:: QUOTED PASSAGE ::
• • • • • • •

What worked before might not work now. Keeping up with the times is crucial in order to stand out and get better results moving forward.
This is a year of adaptation and agility like no other when it comes to your marketing strategizing.
In this article, we’ll look at the ways you can best prepare for some of the current and predicted content marketing trends and how you can better align with your overall business growth plan. This checklist will ensure that you will not only stay ahead of the trends but you’ll be able to adapt your content marketing efforts to answer them. Although not all of these may be feasible at this exact moment, it’s important to be aware of these trends as you look towards the future.
Ways to Prepare for Content Marketing Trends
Micro-Trends: Stay Agile This year is unlike any other.
What applied at the start of the year, the past few months, and what is to come is in a state of never-ending fluctuation. It’s proven to be a year that is constantly changing, both in business and in the ever-changing predictions of the trends to come (and those that leave just as quickly). Make sure you (and your team) remain agile, both proactive and reactive to changes in the content marketing game.
It’s fantastic to have a strategy and a plan to go to market. However, what’s better, is how you adapt your route when new opportunities arise, and how efficiently you are able to do so. Set up plans that are adaptable and develop a culture that allows for change, both with your strategy and in your team’s mindset.
Constant Change: Work With All-Rounders
Building off the first preparation point; focus on hiring talent that’s as adaptable and agile as your content marketing strategy. Or if you are generally satisfied with your current employees, create a space for professional development to help train your existing employees in additional areas. If you are in the process of hiring or re-hiring, look for people with skill sets that fall across different content areas, people that can serve as omni-marketers (meaning across multiple channels) on your team.
This mix will give your own strategy fresh perspectives, as well as allowing you to hit those content marketing goals you’ve set, no matter how tight you are on human resources.
Visuals First: Focus on Core Skills
Visual design and design thinking in general remain at the center of marketing strategizing. Even with the constant change in marketing trends to come, there will still be a specific skill set to be on the lookout for. Expect to see more video content—it’s been at a constant growth through the last few years and is predicted to rise even more. Consider where this fits in with your plan, and if one of your employees has video experience look to use them to your advantage as your in-house videographer.
We’ll also see a great need for talent within AR (augmented reality) and VR (virtual reality), as well as illustration. If you’ve got this talent on board, or have the potential to train a current team member on the skill, then you’re set to be creating content that’s engaging and sought out now and into the future.
Championing Content: Build a Structured Content Library
If you want to stay on top of your game, you will need to stay organized. There is nothing worse than remembering an image or video you know you have, and then not being able to locate it. Don’t rely on your or anyone else’s memory when it comes to finding the content you’re looking for. Instead look to build a content library.
Content has been king for a long time and looking towards the future there’s no stopping it. Accordingly, content is set to be king, queen, and the whole royal flush. Prepare for it. Organize and structure your content library well, use image tags, color codes, and develop a search structure that’s not only intuitive but that also has a documented process. Make sure your content library is accessible and can be used by anyone and everyone on your team.

• • • • • • •

:: WORK TO COMPLETE ::
1. Output only the lines running from the line bearing "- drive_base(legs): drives" through the line bearing "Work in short", character for character.
2. How does the quoted passage go on? Write the next part.

:: SOURCE MATERIAL ::
• • • • • • •

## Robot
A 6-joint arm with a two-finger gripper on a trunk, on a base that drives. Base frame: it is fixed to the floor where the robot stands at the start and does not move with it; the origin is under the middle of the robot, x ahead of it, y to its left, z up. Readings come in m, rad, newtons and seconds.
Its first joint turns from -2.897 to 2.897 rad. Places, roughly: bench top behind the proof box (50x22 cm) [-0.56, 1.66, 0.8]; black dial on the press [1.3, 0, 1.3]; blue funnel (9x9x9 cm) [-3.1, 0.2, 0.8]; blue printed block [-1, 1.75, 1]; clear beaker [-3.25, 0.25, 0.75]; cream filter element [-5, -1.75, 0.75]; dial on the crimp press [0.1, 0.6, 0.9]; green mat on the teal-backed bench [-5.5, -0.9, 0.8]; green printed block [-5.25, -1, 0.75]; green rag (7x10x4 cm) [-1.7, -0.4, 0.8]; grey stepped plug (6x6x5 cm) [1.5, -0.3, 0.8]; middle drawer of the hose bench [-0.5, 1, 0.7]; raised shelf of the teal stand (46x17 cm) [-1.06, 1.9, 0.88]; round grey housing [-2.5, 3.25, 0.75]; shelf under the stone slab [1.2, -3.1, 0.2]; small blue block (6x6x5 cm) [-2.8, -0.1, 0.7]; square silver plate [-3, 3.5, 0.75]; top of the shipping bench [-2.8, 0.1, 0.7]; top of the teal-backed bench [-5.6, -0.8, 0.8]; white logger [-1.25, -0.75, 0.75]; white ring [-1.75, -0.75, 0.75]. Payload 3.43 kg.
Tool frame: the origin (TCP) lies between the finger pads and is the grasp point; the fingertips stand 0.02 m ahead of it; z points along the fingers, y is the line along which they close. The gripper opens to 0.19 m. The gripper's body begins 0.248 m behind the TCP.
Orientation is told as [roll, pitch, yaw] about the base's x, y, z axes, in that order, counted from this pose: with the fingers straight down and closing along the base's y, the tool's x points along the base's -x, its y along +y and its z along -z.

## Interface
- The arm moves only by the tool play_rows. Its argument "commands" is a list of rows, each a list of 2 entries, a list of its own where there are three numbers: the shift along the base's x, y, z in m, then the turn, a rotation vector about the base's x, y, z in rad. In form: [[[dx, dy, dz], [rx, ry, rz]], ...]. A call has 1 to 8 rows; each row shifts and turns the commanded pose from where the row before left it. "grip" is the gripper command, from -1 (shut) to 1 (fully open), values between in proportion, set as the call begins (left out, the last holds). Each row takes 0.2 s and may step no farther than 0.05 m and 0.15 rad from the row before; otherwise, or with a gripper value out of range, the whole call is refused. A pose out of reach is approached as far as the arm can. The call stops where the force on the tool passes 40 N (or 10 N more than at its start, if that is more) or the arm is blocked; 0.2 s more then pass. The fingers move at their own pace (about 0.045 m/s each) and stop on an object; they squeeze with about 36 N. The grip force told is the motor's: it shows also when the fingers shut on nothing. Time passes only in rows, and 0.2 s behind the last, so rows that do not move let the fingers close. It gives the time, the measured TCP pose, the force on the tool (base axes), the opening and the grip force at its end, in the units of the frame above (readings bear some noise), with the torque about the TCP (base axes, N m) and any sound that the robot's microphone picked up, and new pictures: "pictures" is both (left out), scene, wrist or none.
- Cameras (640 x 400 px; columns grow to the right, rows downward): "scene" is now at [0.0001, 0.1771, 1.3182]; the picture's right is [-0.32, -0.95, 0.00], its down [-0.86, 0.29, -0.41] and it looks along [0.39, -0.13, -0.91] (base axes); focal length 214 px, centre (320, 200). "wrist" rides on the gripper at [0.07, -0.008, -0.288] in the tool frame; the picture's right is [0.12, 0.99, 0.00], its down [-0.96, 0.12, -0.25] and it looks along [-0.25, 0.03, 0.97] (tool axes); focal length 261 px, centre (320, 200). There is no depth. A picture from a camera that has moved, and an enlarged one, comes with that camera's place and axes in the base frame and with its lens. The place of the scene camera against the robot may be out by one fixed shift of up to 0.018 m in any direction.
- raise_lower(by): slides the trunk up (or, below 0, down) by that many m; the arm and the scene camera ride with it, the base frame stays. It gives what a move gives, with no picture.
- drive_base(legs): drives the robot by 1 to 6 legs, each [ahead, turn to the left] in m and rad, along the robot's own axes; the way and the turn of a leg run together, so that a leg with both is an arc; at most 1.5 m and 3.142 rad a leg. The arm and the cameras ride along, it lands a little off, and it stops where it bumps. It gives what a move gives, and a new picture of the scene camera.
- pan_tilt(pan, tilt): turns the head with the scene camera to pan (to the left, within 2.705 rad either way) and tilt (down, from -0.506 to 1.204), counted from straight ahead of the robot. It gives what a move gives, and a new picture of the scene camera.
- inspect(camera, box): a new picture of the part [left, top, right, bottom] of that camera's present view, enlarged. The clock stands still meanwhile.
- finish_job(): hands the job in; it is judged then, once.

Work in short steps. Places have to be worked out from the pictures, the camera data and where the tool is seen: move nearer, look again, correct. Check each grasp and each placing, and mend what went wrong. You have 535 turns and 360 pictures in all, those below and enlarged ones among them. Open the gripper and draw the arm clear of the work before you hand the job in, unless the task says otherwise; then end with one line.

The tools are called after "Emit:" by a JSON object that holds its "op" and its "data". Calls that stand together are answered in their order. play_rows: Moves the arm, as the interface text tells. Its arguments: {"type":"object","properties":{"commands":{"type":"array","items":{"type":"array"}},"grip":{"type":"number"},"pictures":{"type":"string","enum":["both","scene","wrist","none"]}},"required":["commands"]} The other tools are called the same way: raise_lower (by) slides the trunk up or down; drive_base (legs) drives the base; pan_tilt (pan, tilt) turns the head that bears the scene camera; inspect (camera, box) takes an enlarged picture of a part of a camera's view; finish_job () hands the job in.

• • • • • • •

:: ANSWERS BY TASK ::
1.
- drive_base(legs): drives the robot by 1 to 6 legs, each [ahead, turn to the left] in m and rad, along the robot's own axes; the way and the turn of a leg run together, so that a leg with both is an arc; at most 1.5 m and 3.142 rad a leg. The arm and the cameras ride along, it lands a little off, and it stops where it bumps. It gives what a move gives, and a new picture of the scene camera.
- pan_tilt(pan, tilt): turns the head with the scene camera to pan (to the left, within 2.705 rad either way) and tilt (down, from -0.506 to 1.204), counted from straight ahead of the robot. It gives what a move gives, and a new picture of the scene camera.
- inspect(camera, box): a new picture of the part [left, top, right, bottom] of that camera's present view, enlarged. The clock stands still meanwhile.
- finish_job(): hands the job in; it is judged then, once.

Work in short steps. Places have to be worked out from the pictures, the camera data and where the tool is seen: move nearer, look again, correct. Check each grasp and each placing, and mend what went wrong. You have 535 turns and 360 pictures in all, those below and enlarged ones among them. Open the gripper and draw the arm clear of the work before you hand the job in, unless the task says otherwise; then end with one line.

2.
Personal Goals: Plan for Campaigns and Key Dates
There has also been a rise in focusing on ‘personal goals.’ People are increasingly asking themselves more and more what their purpose is and challenging why they are here. They are looking at brands to lead the way and set an example. It’s essential that, as a brand, you identify with your mission and vision and make purposeful strides towards those ideals.
How? Identify dates that are important to your brand or product and make sure they’re in your yearly plan. It’s all well and good being agile, but there will be certain campaigns and initiatives that you’ll need to focus on, regardless of current trends.
Identify what your key dates are for your team and make sure you give you and your team enough lead-time to conceive of and create a fantastic campaign to hit your targets.
That being said, do not give yourself too much lead time for a campaign. For example, don’t look to plan a Christmas campaign in Spring, or a summer campaign during winter. With such a large time gap by the time it actually comes around, there’s a high chance your initial idea will no longer be relevant or the tactics you were planning on using will feel dated. Perhaps there will be a better way to go to market, and you’ll have wasted your time planning so many months ahead.
Data Science: Read Your Data
Yes there will undoubtedly always be new trends. Yet, just because you’re hitting these trends doesn’t necessarily mean your content marketing efforts are automatically going to be a success. Focus on being data-minded and brush up on how to read your data. There are more tools and resources than ever before to understand markets, so make sure you’re using them wisely. Every piece of data should not only inform your content marketing plan but your overall growth plan(opens in a new tab) too. Look to build this knowledge in order to help your business to reach larger goals.
Analyze KPIs, response rates, and general statistics from within your own audience and adapt your marketing strategies accordingly. Once you’ve identified your own customer trends you’ll be able to apply your learnings to content marketing strategies with larger, global trends in mind.
Micro-Communities: Cater to Them
Previously we saw a huge push for authentic communities and consumers looked for more authentic brands to help form them. As this trend continues to level up, we’re seeing a need for more micro-communities. These communities are smaller collectives within a larger group.
Consumers are now looking to forge genuine, online relationships with people who not only have the same interests as they do but someone they can identify with on a higher level as well.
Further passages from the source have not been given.